In Planetary Portals: Diamond Power four performers read a script beside an Unreal Engine generated abstract film. They trace the history of Cecil Rhodes exploitation of the African continent and peoples to London segregation to the modern day laying of interseas cables by transnational tech corporations to provide network infrastructure to allow those now in Africa the opportunity to classify images to help further build AI infrastructure. Oft repeated through the piece are references to grids of red lines used to divide the continent. One does not need to look hard to see relations with Baltimore’s history of red-lining. 

The program featured a limited film selection. Among these (and keeping with with the prior mention of game engine visual design) Anna Engelhardt and Mark Cinkevich’s “Onset traces the lines between Russian takeovers of air bases within Crimea (2014), Syria (2015) and Belarus (2020) using those lines to draw a sigil as it merges demonology and possession to explore these aggressions. The occult metaphor works in part due to the occulted nature of the military intelligence on these operations and the uses of online public tools to access and uncover them. In a different direction were works such as the offering by Sungsil Ryu which confronts the neoliberalist influences on indigenous Korean culture through her Cherry Jang series in which the named persona instructs viewers on how to become first class model citizens.  
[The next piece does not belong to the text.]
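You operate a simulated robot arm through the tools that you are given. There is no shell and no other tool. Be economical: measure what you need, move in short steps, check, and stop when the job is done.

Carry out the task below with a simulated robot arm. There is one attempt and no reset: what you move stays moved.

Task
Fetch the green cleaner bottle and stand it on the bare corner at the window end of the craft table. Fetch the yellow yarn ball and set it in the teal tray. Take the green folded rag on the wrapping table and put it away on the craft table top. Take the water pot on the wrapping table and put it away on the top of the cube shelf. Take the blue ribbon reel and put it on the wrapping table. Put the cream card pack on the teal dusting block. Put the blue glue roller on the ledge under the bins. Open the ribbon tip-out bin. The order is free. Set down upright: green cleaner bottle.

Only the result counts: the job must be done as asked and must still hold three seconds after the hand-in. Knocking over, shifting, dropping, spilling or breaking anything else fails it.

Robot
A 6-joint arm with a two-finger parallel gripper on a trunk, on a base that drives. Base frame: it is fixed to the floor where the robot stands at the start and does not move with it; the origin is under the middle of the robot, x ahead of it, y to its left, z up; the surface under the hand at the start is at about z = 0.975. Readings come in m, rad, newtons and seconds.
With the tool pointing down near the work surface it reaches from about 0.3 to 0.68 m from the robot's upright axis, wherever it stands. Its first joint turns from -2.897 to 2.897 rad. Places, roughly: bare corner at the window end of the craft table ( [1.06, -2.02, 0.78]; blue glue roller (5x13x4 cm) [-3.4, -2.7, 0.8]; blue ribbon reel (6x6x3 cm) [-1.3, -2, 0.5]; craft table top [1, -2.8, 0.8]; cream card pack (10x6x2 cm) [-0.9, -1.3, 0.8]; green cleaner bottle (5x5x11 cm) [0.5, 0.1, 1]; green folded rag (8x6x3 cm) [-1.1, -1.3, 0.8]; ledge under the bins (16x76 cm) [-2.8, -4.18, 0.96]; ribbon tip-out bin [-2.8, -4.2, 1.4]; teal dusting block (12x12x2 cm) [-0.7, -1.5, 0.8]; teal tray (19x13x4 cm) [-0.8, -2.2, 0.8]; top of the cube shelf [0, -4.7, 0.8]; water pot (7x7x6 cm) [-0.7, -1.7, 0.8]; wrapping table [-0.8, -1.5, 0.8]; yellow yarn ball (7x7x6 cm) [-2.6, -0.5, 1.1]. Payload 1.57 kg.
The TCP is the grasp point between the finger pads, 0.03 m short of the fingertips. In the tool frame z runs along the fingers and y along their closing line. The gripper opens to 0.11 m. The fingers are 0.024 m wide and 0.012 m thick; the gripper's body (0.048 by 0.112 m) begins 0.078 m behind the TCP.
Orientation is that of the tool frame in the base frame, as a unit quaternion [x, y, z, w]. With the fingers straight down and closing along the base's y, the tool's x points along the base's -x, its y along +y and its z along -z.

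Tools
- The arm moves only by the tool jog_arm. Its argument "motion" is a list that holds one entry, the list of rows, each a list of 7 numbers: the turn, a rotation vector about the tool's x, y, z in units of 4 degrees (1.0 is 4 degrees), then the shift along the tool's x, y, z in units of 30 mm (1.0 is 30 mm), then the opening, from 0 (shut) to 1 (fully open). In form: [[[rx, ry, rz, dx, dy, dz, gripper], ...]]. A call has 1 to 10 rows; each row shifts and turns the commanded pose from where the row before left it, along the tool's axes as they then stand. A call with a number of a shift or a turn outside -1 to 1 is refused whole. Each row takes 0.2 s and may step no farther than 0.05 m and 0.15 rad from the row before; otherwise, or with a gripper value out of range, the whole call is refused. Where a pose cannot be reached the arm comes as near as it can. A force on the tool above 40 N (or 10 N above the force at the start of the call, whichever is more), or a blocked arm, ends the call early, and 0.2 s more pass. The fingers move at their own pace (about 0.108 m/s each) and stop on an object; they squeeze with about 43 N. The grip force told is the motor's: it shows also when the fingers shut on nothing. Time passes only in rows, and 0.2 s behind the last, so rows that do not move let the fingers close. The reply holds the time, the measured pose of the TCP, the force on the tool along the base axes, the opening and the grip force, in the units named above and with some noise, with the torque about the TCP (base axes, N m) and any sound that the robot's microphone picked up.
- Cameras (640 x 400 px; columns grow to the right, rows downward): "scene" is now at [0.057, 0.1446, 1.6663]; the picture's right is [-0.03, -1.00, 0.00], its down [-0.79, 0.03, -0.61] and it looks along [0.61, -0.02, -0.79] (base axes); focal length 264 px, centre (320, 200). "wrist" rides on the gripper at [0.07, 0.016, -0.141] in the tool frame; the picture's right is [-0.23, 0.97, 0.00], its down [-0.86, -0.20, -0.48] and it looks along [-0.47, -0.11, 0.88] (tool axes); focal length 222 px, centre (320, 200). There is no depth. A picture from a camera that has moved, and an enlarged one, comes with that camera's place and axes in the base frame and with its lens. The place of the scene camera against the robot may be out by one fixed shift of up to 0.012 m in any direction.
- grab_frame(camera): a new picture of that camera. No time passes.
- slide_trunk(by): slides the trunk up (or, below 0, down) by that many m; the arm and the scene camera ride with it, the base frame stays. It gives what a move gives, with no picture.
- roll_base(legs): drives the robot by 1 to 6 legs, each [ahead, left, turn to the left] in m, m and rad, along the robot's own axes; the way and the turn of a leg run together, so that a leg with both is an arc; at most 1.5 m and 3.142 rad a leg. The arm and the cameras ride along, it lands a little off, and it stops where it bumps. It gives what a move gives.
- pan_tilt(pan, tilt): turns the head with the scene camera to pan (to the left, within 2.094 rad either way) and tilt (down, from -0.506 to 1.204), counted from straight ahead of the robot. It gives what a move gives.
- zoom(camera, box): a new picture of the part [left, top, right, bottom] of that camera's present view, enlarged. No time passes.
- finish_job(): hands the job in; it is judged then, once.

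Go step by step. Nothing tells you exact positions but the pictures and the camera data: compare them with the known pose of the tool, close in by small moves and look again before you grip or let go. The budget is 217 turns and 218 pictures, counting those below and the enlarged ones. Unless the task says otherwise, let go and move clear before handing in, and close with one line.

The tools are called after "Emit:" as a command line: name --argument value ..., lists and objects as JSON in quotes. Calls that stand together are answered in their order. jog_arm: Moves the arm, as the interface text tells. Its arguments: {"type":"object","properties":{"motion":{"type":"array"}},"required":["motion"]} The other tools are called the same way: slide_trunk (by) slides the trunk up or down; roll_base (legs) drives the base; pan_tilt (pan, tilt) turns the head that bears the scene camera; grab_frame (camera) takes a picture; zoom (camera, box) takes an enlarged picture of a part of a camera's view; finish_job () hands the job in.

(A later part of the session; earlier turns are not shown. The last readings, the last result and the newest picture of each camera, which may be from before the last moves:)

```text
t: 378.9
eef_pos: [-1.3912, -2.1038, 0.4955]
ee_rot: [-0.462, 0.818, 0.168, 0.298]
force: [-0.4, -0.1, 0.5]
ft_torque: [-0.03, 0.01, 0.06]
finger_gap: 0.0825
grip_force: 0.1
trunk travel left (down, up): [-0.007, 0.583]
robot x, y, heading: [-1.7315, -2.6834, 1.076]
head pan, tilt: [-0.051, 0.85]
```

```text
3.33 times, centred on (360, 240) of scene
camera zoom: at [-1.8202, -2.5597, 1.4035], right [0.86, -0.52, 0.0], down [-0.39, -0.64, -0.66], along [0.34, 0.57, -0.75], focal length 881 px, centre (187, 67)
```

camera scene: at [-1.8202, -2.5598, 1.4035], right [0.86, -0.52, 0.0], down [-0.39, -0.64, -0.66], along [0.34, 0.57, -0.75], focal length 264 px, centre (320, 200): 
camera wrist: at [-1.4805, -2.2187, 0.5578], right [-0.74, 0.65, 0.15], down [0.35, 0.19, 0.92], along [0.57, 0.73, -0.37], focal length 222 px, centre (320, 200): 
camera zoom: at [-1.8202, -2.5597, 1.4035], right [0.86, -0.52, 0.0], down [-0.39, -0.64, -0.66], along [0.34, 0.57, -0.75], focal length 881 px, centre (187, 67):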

While the events program, especially when including the CTM Festival, was far too vast to cover here, I should at least mention “Millions of Experiences (Huge if True”) performances by Jennifer Walshe and Jon Leidecker (aka Wobbly). Beyond regular collaborations with Matmos, their first night performance included Owen Gardner (of Horse Lords) among the host of alumni of Baltimore’s High Zero / Red Room experimental music tendrils. It seemed fitting, then, with trasmediale’s theme of scale (and CTM’s theme of portals), that such events can make the art world feel incredibly small and through such connections of distance.